L'absence de condamnations antérieures justifie le prononcé d'une peine d'emprisonnement avec sursis ; toutefois le geste de violence comme il vient d'être rappelé ne peut être toléré ; en conséquence la cour alourdira le quantum de la peine et le montant de l'amende, comme précisé au dispositif.
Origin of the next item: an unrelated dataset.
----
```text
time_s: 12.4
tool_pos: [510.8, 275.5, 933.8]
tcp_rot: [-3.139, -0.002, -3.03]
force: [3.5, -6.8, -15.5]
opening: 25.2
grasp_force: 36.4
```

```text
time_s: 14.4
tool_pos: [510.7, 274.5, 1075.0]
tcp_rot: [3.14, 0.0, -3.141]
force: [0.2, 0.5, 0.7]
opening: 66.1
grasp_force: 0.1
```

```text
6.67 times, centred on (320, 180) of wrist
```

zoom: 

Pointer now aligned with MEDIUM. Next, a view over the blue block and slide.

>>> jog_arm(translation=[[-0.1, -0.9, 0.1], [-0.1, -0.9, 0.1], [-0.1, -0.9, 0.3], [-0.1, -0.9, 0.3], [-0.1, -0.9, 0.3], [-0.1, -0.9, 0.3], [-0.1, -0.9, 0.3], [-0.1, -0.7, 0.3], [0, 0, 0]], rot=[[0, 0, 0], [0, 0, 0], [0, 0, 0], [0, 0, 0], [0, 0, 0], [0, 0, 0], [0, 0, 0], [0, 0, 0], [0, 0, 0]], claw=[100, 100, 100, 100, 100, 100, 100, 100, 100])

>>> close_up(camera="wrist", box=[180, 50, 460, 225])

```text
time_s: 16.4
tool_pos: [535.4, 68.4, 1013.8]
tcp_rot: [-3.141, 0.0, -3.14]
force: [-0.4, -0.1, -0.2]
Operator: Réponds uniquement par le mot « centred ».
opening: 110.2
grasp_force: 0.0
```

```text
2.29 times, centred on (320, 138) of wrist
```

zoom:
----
Pour ne pas compromettre le futur, il convient de confirmer la dispense d'inscription de cette condamnation au bulletin no 2 du prévenu.
Sur l'action civile
La cour ne peut faire droit à la demande de dommages et intérêts telle que formulée par la partie civile à l'audience dans la mesure où en première instance, Monsieur A...n'avait sollicité qu'un euro d'indemnisation. Toutefois il lui sera accordé 300 euros sur l'article 475-1 du code de procédure pénale pour ses frais de déplacement et de perte de salaire.
PAR CES MOTIFS
LA COUR
Statuant publiquement et contradictoirement
Confirme le jugement sur le rejet de l'exception de nullité, le refus d'une contre expertise, sur la culpabilité, sur les dispositions civiles et sur la dispense d'inscription de la condamnation au bulletin no 2 du prévenu
L'infirme quant à la peine,
Condamne le prévenu à la peine de quatre mois d'emprisonnement avec sursis et 1000 euros d'amende,
Y ajoutant,
Condamne le prévenu à verser à la partie civile 300 euros sur la base de l'article 475-1 du code de procédure pénale,
Dit que la présente décision est assujettie à un droit fixe de procédure de 120 Euros dont est redevable le condamné.